EXERCISE REQUIREMENTS
Search the listing below for the string "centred" and show each line that contains it.

## start DATA

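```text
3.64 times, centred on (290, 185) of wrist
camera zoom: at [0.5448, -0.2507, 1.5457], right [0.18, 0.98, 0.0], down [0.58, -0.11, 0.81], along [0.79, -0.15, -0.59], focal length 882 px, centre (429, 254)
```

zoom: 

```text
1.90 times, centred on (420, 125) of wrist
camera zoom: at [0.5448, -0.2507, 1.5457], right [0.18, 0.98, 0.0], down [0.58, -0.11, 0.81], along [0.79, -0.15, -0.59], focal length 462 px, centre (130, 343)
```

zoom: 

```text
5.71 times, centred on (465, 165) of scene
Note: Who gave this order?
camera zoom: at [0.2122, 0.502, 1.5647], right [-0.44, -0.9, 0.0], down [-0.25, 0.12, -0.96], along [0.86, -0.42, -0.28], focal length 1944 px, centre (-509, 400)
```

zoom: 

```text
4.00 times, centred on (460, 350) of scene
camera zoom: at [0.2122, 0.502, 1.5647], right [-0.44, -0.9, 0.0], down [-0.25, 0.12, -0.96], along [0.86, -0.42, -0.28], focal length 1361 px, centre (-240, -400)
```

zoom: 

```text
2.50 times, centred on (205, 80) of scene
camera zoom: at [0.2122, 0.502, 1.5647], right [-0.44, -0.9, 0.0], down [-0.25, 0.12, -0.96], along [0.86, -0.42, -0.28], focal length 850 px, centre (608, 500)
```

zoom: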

## end DATA

RIGHT ANSWER
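3.64 times, centred on (290, 185) of wrist
1.90 times, centred on (420, 125) of wrist
5.71 times, centred on (465, 165) of scene
4.00 times, centred on (460, 350) of scene
2.50 times, centred on (205, 80) of scene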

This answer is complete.